A new study titled Snow variability in the Swiss Alps 1864–2009 appearing in the Journal of Clmatology by Scherrer at al doi: 10.1002/joc.3653 shows a temperature trend reversal has been taking place in the Swiss Alps since 2000.
The paper looks at nine Swiss Alpine snow series that cover different altitudes (450–1860 m asl) and go back more than 100 years.
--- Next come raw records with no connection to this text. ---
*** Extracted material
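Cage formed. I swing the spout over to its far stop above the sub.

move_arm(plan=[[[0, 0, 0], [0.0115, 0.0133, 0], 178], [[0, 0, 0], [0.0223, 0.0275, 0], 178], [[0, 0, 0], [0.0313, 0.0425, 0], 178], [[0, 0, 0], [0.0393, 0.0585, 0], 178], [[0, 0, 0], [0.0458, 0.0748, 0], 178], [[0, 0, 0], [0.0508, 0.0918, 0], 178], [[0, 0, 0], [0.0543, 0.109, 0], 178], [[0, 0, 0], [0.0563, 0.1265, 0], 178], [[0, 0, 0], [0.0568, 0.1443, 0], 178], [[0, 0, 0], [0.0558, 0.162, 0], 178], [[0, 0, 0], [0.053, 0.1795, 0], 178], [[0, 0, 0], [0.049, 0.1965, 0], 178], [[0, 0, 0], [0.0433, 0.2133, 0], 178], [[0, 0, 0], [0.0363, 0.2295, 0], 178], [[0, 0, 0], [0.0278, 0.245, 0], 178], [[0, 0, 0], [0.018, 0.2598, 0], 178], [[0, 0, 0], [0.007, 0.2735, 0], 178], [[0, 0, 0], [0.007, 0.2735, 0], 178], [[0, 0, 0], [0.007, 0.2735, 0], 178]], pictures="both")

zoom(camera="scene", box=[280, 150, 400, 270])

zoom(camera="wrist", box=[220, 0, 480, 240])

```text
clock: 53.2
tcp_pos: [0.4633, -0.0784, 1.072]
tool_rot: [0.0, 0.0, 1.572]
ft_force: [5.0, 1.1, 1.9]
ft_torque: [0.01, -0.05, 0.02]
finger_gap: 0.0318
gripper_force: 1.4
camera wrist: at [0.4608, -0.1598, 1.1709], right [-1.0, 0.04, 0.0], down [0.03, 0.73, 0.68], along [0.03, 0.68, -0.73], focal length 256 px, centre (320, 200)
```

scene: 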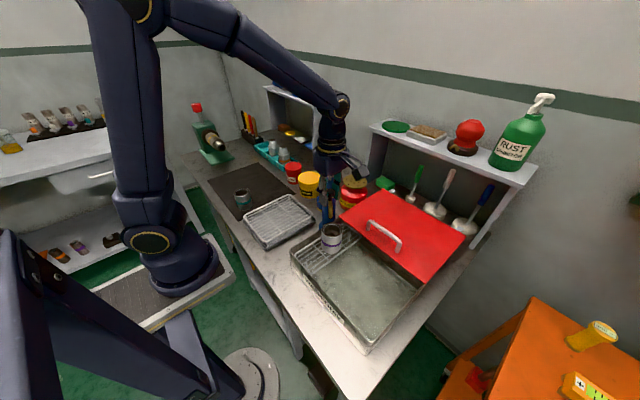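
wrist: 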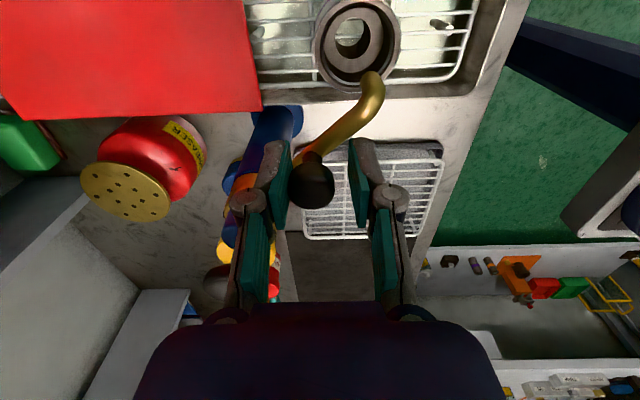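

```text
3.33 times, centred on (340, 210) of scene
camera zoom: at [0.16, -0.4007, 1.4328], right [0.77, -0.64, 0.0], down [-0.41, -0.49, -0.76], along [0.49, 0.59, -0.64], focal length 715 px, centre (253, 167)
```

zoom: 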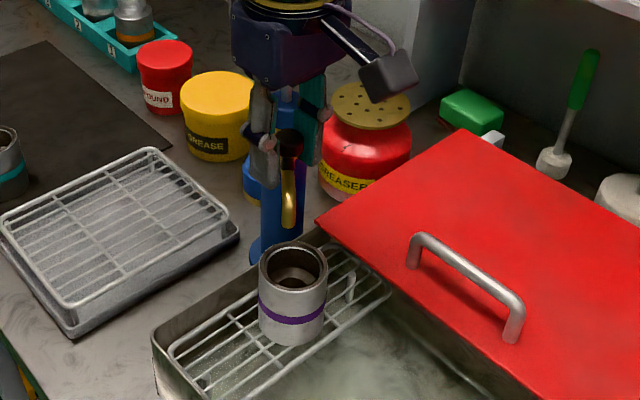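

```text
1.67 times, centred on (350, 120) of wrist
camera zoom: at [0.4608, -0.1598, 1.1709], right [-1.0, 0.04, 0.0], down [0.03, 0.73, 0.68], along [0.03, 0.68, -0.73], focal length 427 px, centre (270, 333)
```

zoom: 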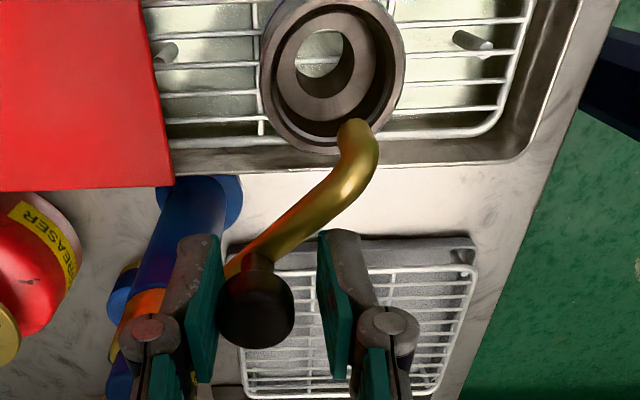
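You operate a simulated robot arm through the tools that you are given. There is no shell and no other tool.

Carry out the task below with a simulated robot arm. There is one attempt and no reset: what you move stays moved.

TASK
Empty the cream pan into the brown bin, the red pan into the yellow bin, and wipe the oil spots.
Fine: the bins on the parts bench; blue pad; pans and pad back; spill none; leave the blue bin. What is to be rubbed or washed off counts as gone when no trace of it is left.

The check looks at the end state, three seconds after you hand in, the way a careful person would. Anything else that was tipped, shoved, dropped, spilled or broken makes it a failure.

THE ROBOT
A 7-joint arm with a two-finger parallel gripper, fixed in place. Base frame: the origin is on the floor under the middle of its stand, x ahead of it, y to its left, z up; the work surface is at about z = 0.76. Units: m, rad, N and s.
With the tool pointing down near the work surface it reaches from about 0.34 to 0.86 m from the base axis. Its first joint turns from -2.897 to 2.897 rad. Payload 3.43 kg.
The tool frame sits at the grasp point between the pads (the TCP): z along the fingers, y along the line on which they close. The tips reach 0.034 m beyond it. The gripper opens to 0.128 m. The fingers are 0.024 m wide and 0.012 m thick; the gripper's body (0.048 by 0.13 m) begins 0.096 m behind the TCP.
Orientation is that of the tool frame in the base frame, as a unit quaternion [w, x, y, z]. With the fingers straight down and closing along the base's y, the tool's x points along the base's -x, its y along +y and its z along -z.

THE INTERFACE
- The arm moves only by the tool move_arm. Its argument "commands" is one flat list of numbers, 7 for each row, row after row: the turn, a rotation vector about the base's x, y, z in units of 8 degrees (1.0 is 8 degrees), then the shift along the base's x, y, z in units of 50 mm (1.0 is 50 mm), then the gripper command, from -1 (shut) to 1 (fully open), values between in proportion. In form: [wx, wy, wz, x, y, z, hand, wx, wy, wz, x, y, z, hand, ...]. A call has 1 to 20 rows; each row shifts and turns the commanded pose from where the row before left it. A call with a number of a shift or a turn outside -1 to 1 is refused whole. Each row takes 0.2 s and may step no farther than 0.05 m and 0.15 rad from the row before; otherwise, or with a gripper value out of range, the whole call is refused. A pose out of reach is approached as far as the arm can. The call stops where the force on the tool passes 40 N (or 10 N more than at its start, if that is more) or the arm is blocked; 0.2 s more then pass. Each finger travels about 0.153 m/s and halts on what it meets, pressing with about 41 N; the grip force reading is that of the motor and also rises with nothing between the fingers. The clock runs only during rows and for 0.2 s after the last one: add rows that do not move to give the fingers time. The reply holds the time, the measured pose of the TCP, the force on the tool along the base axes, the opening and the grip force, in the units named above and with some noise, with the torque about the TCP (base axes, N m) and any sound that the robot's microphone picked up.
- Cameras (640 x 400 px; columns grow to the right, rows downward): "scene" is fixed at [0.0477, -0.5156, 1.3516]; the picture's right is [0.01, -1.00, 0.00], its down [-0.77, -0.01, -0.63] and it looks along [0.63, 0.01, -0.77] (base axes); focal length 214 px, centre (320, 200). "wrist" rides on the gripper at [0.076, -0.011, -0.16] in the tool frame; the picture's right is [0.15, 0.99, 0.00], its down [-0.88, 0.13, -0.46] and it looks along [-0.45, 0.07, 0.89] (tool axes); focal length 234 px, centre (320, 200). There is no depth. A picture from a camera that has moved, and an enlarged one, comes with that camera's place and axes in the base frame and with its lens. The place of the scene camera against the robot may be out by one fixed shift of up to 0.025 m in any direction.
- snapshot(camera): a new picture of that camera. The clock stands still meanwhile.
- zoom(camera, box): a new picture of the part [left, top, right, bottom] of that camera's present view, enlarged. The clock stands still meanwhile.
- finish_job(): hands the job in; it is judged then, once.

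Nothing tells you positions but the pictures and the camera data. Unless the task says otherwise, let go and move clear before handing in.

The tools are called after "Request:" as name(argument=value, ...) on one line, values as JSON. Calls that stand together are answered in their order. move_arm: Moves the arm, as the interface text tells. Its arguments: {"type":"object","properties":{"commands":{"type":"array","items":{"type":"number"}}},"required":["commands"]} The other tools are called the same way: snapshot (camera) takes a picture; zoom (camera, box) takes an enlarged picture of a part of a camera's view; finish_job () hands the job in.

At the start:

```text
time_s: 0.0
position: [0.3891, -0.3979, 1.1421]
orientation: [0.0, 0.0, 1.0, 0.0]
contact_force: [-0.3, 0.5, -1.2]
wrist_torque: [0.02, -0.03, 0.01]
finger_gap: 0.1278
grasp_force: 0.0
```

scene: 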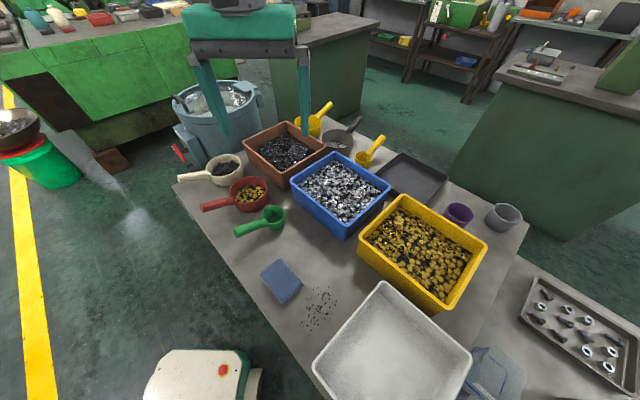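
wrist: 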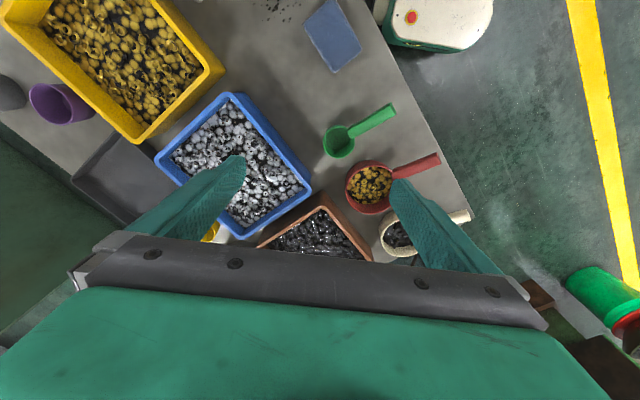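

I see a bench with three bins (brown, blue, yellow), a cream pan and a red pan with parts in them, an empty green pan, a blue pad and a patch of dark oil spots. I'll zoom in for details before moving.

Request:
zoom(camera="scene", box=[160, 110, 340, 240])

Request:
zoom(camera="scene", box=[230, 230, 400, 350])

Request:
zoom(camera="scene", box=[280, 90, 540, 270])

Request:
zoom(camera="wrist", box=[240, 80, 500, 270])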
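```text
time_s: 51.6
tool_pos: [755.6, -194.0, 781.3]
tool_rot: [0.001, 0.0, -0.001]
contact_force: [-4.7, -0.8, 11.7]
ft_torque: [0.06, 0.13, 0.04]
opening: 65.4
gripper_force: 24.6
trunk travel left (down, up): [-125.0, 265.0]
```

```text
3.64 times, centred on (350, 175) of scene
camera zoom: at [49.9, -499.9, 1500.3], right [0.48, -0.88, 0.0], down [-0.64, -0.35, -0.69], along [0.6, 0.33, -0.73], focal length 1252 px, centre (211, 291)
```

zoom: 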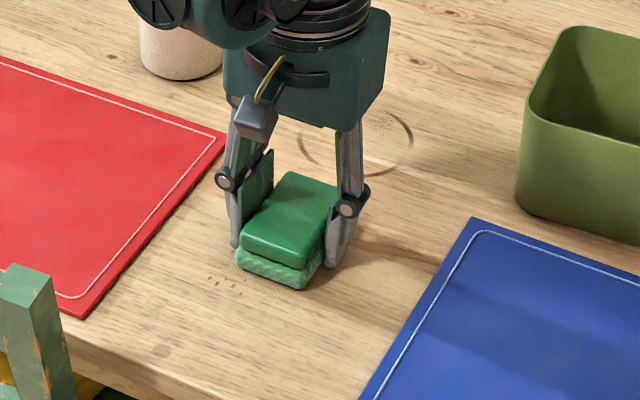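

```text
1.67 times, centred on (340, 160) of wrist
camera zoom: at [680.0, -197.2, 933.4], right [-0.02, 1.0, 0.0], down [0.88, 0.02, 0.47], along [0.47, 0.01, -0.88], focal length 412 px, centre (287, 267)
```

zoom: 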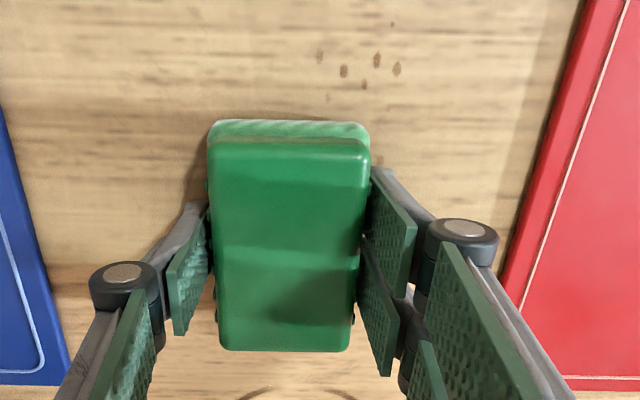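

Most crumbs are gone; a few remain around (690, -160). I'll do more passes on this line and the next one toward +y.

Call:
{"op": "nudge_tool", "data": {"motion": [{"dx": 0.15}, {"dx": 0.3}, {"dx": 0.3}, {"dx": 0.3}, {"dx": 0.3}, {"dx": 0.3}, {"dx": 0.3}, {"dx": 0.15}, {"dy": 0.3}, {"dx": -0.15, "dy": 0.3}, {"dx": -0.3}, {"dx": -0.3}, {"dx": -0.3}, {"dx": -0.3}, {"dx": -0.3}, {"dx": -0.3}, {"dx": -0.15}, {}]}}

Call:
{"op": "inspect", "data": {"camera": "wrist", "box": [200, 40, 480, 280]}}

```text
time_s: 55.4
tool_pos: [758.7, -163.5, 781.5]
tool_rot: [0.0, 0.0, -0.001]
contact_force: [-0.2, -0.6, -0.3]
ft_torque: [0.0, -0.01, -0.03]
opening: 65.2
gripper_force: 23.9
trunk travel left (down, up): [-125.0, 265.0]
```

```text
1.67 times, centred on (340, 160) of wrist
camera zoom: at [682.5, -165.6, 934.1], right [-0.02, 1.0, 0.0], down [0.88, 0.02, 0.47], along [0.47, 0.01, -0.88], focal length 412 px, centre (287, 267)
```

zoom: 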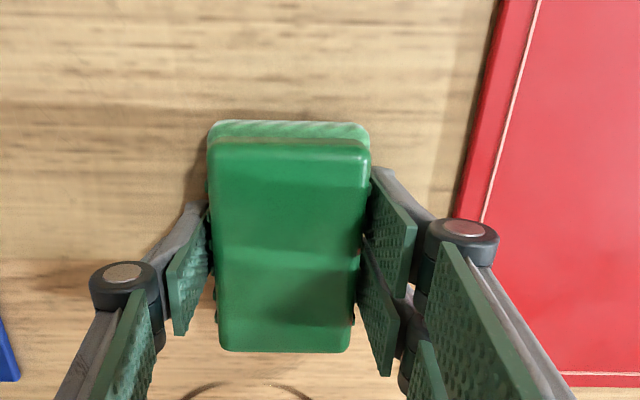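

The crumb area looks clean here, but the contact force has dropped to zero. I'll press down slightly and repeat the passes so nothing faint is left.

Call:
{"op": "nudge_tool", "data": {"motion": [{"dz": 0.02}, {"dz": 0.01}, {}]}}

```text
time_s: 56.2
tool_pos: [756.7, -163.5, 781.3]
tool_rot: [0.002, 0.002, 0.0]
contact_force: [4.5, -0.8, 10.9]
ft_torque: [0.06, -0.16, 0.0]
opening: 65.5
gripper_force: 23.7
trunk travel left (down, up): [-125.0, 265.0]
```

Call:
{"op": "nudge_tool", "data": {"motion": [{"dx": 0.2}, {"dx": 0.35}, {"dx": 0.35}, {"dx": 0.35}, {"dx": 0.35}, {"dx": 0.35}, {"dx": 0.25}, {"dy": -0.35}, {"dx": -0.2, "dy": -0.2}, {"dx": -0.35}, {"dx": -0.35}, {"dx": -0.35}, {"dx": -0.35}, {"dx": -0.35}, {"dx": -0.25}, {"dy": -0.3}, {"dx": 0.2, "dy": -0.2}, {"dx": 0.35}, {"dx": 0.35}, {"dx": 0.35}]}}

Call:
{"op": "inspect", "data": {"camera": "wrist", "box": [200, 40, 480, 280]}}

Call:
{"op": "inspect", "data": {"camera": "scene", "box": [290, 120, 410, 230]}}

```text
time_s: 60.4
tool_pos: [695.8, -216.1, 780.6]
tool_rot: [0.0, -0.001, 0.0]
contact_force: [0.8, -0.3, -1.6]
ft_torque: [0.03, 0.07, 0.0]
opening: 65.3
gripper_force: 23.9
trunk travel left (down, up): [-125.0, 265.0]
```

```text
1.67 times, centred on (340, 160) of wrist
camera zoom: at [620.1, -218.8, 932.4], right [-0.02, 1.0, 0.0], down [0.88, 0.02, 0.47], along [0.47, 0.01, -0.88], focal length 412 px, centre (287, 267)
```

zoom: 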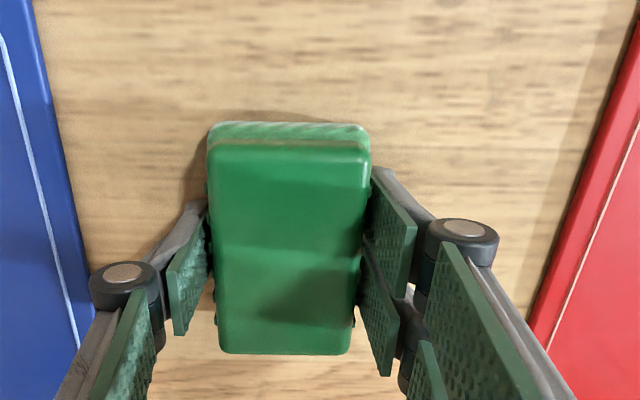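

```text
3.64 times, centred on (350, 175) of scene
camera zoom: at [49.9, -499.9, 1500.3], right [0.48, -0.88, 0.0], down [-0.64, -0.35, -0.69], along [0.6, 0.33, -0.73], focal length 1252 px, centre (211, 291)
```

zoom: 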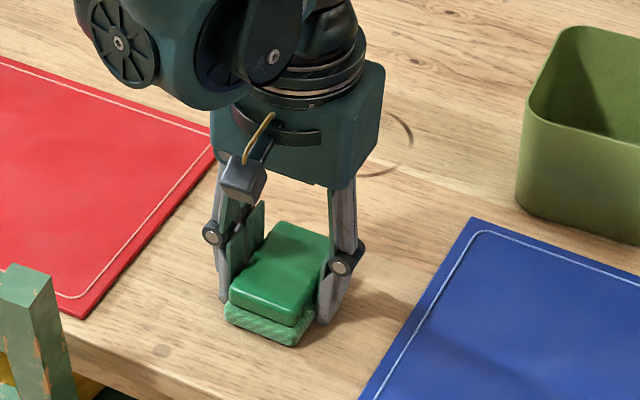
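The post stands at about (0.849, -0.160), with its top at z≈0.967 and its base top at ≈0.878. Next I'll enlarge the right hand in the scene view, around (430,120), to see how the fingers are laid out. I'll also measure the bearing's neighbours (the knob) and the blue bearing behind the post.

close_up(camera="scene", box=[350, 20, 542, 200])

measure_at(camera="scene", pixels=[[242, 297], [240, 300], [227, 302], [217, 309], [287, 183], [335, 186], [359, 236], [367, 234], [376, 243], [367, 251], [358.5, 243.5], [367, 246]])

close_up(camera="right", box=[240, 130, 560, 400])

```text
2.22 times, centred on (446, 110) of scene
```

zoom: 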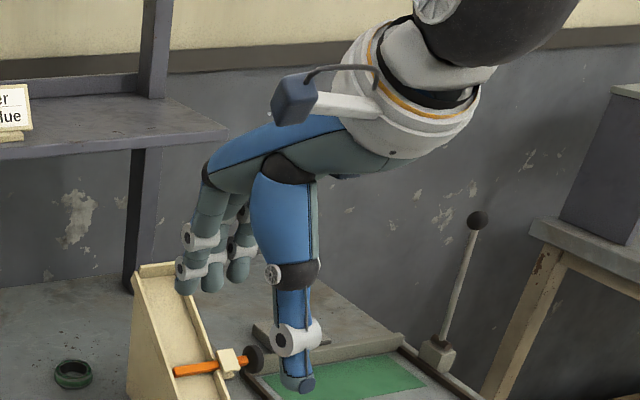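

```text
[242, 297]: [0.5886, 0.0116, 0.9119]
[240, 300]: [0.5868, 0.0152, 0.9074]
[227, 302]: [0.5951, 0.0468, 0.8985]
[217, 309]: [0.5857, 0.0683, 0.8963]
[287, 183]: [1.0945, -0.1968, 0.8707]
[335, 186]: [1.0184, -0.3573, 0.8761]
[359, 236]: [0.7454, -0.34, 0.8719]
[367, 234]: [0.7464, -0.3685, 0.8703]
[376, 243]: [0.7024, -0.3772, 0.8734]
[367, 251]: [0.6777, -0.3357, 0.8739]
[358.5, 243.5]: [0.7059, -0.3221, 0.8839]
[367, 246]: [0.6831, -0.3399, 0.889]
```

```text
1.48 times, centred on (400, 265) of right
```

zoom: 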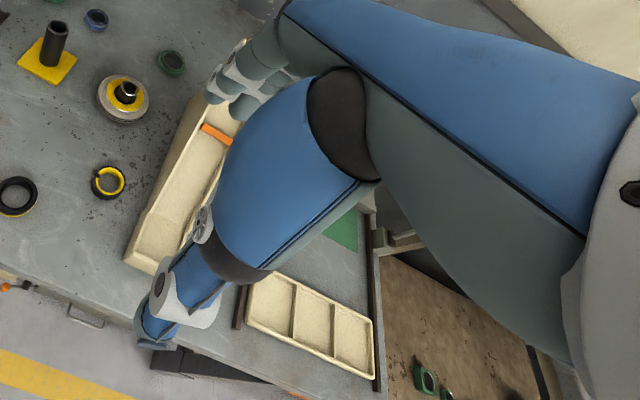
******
In addition the authors analyzed data from 71 stations covering the last 50–80 years to get a more complete picture of Swiss Alpine snow variability.
They analysed data for trend and variability for:
– New snow sums (NSS)
– Maximum new snow (MAXNS)
– Days with snowfall (DWSF)
According to their abstract (my emphasis):
Our results reveal large decadal variability with phases of low and high values for NSS, DWSF and DWSP. For most stations NSS, DWSF and DWSP show the lowest values recorded and unprecedented negative trends in the late 1980s and 1990s. […] The fraction of NSS and DWSP in different seasons (autumn, winter and spring) has changed only slightly over the ∼150 year record. Some decreases most likely attributable to temperature changes in the last 50 years are found for spring, especially for NSS at low stations. Both the NSS and DWSP snow indicators show a trend reversal in most recent years (since 2000), especially at low and medium altitudes. This is consistent with the recent ‘plateauing’ (i.e. slight relative decrease) of mean winter temperature in Switzerland and illustrates how important decadal variability is in understanding the trends in key snow indicators.”
The study shows snow and temperature are naturally variable and that temperatures in Switzerland, as is the case globally, are no longer rising, and are now trending downwards.